Goldman Sachs analysts, including Daan Struyven, outlined multiple price scenarios in a client note. Their base case assumes oil flows begin recovering this weekend, with a gradual, month-long return to pre-war export levels. This would see Brent crude average $82 per barrel in Q3 2026 and $80 in Q4.

However, the bank's "adverse view" scenario—featuring a one-month delay in reopening—projects Brent averaging over $100 per barrel in the second half of the year. A more severe "prolonged shutdown" scenario, incorporating reduced regional output, projects prices hitting $120 per barrel in Q3 and $115 in Q4. "We continue to see the risks to our price forecast as skewed to the upside," the analysts stated.

The ceasefire's fragility was highlighted by Iranian parliamentary speaker Mohammad Bagher Ghalibaf, who claimed the US-Iran framework had been "openly and clearly violated," citing continued Israeli strikes on Lebanon and US drone incursions. Israel conducted one of its largest assaults on Lebanon since the conflict began, striking over 100 targets.
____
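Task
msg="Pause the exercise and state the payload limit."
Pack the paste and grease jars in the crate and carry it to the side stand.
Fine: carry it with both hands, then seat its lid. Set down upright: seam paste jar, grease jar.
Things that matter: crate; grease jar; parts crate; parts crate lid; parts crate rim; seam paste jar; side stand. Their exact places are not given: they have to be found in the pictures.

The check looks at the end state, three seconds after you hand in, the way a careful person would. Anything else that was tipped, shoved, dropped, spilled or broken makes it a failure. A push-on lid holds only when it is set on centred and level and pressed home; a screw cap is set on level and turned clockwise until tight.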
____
The White House maintains its deal with Iran does not cover Lebanon, where Iran backs Hezbollah.

US Vice President JD Vance warned that if the strait does not begin to reopen, the US would not abide by its terms, a sentiment echoed by President Donald Trump, who stated US forces would remain in the region "until such time as the real agreement is fully complied with." US and Iranian negotiators are scheduled to meet in Islamabad, Pakistan, on Saturday.

Other institutions like UBS also maintain a Q4 Brent forecast of $80 but acknowledge significant upside risks, questioning whether Gulf producers like Saudi Arabia and the UAE would send tankers through an Iranian-controlled strait. The two countries currently have a combined 4 million barrels per day of production shut in.

Analysts at Rystad Energy noted that futures markets would experience the most immediate reaction to any escalation, as they price in fear, optionality, and probability. With a full reopening unlikely soon, oil prices are expected to remain elevated, supporting broader inflationary pressures.